▶ Directions
Return the number of lines holding "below", with nothing added.

>>>>

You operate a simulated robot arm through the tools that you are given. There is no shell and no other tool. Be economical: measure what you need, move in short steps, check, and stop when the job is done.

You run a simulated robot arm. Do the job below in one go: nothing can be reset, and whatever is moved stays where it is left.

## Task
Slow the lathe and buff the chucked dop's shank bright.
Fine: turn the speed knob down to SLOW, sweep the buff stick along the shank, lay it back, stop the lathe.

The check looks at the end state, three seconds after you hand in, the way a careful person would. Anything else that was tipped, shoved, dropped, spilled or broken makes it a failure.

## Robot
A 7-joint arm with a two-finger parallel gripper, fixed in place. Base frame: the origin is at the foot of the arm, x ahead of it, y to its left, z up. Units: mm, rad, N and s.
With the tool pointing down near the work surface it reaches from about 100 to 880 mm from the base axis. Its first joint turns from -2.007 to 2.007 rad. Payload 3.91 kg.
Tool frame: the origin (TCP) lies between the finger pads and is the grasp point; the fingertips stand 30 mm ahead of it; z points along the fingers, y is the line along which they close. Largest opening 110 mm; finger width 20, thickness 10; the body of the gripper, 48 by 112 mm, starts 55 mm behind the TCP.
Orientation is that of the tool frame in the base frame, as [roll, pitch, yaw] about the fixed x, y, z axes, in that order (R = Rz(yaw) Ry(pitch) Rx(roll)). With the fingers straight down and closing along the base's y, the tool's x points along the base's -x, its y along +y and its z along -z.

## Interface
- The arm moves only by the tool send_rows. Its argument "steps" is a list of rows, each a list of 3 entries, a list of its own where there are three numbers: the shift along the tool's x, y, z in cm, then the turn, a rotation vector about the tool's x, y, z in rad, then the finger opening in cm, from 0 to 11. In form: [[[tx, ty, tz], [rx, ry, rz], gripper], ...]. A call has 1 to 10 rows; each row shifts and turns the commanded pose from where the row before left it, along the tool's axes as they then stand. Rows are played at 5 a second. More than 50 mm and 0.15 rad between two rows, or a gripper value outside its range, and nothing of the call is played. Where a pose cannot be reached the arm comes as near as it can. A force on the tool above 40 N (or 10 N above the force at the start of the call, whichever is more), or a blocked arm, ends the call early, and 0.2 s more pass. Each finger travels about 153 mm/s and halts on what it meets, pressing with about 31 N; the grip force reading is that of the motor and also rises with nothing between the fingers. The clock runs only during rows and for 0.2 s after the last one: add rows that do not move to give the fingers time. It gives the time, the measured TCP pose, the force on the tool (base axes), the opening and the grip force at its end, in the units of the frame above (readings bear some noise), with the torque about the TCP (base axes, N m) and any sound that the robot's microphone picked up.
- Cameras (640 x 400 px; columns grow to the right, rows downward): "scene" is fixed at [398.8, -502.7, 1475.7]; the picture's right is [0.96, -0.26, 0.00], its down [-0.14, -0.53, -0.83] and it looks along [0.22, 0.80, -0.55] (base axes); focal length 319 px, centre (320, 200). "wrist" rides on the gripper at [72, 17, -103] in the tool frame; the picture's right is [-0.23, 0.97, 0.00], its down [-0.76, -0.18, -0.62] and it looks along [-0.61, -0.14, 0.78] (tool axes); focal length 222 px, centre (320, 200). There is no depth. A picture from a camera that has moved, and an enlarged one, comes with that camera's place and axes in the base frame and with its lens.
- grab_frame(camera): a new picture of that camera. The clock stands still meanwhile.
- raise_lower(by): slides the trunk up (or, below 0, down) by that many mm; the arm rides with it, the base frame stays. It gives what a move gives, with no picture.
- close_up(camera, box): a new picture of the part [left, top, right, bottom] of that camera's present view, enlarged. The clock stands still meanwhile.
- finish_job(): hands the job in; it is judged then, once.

<<<<

▶ Correct output
2